Interpretive Summary: Encroachment of shrubs such as one-seed juniper into rangelands is a serious problem for livestock producers. A study was conducted to determine if small ruminants could be used in targeted grazing strategies to suppress sapling growth of junipers. Because domestic livestock typically avoid feeding on juniper, this study examined approaches to increase shrub browsing intensity to levels that would damage sapling growth without permanently affecting the grass understory. Goats and mixed species (goats plus sheep) were examined during summer and spring at two stocking densities. Animals tended to remove needles and small stems from small saplings, while debarking was the main impact on taller plants. High density stocking by goats led to increased feeding time on juniper saplings compared to goats in low density stocking.

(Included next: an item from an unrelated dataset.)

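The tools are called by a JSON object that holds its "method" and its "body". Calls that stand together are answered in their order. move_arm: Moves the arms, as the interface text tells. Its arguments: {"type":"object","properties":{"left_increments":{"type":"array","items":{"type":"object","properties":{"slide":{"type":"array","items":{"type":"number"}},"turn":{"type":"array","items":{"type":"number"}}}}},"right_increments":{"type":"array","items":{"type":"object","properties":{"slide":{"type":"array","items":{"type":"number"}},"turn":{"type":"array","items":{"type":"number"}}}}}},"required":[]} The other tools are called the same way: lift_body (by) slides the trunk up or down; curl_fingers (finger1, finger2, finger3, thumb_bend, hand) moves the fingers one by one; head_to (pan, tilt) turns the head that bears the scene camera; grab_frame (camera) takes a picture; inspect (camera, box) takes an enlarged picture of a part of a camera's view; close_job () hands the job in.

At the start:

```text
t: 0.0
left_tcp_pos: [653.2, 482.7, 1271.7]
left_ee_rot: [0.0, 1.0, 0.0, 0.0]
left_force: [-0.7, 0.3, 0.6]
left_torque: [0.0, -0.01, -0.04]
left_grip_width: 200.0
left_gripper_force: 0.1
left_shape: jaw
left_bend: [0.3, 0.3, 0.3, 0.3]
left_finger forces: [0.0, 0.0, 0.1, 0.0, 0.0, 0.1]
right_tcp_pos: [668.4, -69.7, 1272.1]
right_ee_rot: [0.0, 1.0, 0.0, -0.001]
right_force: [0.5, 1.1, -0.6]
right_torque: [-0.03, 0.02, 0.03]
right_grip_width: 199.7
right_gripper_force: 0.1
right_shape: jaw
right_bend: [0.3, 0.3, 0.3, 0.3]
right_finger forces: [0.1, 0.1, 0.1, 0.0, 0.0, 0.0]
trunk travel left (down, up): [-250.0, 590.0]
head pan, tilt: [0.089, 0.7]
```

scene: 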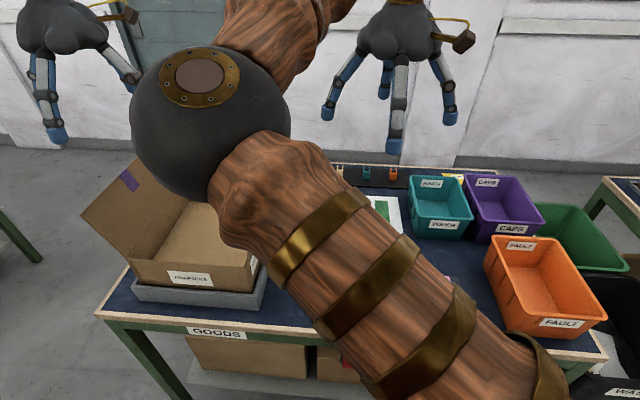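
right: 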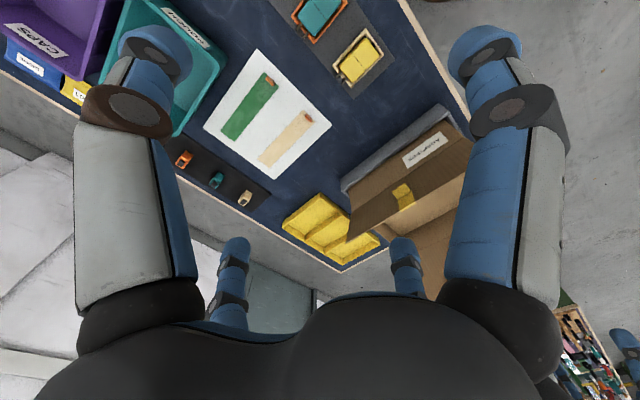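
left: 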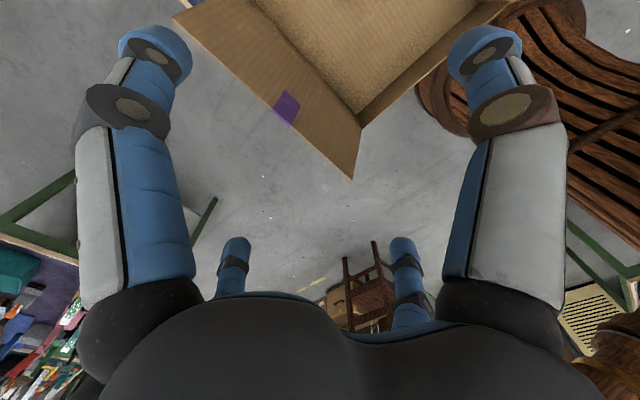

Mixed species high-density stocking resulted in the highest proportion of small saplings exhibiting high defoliation. Herbaceous vegetation use was greater with mixed-species that with goats alone, and greater with low density than high density stocking. Both stocking density and mixed-species grazing can be used to alter feeding behaviors that increase utilization of juniper saplings by goats.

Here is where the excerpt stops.